The need for real-time information on the emergencies that occur in Mexico and those attended by Mexican Red Cross staff, is a basic tool for evaluating the emergency response and thus being able to improve in the future.
The Mexican Red Cross considers information to be essential for decision making and for motivating donors about the importance of their contribution to the institution. Given that the Mexican Red Cross is the main actor in pre-hospital care in Mexico, this system opens the possibility of gathering information on emergencies (georeferencing, diagnoses and treatments), in order to open a promising future of data analysis, not only institutional, but also to better understand the needs of the country.
In this way, the Mexican Red Cross seeks to improve its services and also to influence public policies in the prevention and management of risks and accidents based on the information generated by its collaborators.

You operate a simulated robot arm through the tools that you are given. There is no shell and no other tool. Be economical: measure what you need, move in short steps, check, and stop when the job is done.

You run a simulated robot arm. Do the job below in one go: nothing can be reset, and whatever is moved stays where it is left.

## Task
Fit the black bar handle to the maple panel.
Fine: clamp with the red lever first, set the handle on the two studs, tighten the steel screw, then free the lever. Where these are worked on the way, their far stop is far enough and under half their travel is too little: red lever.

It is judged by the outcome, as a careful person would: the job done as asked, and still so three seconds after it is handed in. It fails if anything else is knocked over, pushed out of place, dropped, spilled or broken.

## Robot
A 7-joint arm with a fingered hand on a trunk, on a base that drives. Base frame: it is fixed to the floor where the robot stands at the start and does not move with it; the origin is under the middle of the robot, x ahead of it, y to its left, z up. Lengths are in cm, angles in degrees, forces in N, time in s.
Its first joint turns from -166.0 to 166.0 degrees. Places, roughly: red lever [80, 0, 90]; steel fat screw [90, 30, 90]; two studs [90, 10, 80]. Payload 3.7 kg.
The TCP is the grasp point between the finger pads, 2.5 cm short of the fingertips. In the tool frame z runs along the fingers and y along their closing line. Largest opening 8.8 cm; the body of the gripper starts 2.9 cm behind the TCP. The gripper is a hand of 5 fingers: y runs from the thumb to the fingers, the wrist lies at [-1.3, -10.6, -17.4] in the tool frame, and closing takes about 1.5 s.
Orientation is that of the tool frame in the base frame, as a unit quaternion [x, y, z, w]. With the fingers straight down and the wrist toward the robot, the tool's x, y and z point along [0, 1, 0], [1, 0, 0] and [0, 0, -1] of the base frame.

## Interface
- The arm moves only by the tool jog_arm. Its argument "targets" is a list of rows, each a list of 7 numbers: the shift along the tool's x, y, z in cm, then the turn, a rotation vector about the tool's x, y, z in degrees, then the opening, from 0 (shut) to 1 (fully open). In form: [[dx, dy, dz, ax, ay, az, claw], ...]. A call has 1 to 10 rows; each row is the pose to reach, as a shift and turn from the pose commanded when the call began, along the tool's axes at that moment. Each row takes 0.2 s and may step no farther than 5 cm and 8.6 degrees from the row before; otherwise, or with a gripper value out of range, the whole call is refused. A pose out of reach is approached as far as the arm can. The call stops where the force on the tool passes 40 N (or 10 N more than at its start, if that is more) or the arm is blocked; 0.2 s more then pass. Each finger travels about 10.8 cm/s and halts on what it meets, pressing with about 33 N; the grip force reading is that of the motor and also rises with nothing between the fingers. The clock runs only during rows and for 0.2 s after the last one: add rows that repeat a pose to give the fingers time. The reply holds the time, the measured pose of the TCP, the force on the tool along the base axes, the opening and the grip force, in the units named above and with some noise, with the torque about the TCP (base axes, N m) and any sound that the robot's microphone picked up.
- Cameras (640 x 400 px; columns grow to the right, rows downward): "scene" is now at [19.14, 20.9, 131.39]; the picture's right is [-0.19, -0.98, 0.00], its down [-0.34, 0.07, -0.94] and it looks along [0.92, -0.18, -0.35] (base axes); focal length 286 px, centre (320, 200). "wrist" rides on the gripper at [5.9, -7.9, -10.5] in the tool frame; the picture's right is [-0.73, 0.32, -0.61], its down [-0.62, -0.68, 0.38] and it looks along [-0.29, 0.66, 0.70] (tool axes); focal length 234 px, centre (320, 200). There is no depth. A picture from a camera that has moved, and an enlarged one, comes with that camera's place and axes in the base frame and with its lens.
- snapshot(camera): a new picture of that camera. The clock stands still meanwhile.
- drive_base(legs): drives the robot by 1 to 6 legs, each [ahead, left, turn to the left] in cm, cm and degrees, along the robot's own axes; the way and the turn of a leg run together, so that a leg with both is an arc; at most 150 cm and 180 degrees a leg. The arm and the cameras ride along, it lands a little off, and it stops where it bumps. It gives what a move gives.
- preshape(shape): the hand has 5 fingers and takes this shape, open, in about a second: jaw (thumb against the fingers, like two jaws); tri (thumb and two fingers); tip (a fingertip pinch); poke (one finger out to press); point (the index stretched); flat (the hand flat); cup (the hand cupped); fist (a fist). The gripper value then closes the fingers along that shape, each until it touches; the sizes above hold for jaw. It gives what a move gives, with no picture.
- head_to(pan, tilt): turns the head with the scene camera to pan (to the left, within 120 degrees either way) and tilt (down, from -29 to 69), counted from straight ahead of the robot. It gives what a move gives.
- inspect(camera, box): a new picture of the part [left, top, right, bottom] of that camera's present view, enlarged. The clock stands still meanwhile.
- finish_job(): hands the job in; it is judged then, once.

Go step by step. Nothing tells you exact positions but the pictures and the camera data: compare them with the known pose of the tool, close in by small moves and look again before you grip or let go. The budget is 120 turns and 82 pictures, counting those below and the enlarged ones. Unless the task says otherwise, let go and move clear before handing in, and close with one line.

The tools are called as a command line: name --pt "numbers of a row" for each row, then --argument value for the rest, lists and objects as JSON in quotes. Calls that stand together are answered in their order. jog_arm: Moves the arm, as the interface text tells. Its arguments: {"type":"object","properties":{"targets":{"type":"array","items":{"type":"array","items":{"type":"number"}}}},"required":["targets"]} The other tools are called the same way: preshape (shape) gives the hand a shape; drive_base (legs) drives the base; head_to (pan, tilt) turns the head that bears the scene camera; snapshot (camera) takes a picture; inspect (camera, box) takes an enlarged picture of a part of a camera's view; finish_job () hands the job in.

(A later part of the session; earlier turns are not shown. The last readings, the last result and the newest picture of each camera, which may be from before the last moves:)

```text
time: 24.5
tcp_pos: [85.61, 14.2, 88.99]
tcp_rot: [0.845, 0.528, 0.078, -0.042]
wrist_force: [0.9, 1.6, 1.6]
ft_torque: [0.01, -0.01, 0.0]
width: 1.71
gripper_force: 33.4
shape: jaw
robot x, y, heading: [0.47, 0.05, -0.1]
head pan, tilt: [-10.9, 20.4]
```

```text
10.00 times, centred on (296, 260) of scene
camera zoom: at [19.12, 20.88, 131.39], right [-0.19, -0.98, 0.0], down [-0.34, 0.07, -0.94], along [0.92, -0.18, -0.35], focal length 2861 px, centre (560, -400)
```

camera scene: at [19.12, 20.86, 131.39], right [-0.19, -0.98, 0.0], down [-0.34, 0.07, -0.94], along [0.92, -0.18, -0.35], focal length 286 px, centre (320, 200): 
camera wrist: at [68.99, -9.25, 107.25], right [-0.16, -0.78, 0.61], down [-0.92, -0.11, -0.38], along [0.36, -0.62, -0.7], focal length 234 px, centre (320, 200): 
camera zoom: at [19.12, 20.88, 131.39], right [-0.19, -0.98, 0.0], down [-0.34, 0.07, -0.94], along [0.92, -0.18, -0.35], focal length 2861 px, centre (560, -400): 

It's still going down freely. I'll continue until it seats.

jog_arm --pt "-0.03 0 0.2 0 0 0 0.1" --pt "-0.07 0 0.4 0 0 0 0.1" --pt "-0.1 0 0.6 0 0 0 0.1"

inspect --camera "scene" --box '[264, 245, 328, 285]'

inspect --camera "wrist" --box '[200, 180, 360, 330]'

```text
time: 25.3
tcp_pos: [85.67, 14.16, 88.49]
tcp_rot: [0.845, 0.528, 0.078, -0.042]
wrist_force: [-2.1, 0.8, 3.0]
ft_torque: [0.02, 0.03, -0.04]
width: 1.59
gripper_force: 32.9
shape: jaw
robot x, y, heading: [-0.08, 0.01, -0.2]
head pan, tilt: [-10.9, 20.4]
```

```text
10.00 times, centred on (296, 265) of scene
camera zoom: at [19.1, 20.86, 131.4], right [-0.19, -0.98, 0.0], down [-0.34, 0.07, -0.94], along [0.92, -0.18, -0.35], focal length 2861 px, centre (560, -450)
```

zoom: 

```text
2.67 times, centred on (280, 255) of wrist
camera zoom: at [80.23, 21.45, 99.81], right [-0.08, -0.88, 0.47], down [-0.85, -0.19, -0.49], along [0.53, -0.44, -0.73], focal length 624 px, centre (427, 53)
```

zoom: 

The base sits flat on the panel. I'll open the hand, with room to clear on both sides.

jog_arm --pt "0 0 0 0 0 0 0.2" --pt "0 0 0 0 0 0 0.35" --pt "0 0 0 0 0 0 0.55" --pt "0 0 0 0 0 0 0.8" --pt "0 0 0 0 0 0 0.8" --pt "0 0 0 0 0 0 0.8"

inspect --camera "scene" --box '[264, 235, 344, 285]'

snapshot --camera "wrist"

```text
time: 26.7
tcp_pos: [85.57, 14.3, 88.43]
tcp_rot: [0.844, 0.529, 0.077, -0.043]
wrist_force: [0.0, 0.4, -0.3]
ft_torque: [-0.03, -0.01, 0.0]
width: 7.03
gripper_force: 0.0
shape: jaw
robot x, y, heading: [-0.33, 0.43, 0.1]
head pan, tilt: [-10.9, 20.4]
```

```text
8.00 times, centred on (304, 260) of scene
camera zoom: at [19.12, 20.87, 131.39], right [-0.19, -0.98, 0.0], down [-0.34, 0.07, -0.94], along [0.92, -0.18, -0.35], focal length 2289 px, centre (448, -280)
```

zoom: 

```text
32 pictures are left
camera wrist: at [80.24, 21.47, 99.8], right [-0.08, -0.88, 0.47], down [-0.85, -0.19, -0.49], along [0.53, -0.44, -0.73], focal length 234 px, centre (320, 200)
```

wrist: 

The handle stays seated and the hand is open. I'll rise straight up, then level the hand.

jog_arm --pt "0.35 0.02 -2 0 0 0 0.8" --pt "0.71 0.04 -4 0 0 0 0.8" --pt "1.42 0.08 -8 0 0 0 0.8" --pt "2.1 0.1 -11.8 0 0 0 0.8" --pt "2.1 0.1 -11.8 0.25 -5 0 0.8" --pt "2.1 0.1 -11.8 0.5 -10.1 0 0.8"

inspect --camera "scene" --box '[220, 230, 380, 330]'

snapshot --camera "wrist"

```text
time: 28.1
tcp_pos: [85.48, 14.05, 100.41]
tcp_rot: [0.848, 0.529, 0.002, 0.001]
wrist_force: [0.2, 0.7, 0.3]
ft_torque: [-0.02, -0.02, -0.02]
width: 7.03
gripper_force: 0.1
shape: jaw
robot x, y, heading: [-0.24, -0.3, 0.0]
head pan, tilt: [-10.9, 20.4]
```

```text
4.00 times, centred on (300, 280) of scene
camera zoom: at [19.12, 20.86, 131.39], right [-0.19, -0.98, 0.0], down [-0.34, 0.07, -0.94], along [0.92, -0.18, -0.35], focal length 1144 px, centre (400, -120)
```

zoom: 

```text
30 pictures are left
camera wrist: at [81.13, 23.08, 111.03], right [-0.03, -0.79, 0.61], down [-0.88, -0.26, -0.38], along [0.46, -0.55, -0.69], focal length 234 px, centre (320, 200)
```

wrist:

This system maintains direct interaction with the National Credentialing System. Both systems feed back into each other in order to generate synergies in terms of personnel information, as well as the larger area of operational information of the Mexican Red Cross
Technical details & Operations
Using the data collected through the system, different dashboards have been developed to present general or specific information on indicators requested by the National Headquarters authorities. Through an Android app, paramedics in the field can fill out the Digital FRAP, storing information on medical care and thus helping to mitigate the carbon footprint. The aim is to migrate Relief operations to a digital environment and significantly reduce the use of paper.
Deployment & Impact
The system has been in constant development and improvement, it has been 9 years since its first version and the last version developed is the 12th. Throughout these years, the experience of hundreds of paramedics and decision-makers around Mexico has been added to the system. In addition, processes have been adapted and specific areas of control have been developed such as: vehicle repairs and fuels, volunteer service hours, digital records, algorithms for predicting areas with most accidents, fleet control, quality systems, etc.
This system is currently being actively implemented in Mexico, controlling 1249 paramedic vehicles and close to 7,000 users. Similarly, around 1.5 million emergency services have been captured and just over 600,000 Digital FRAPs have been registered.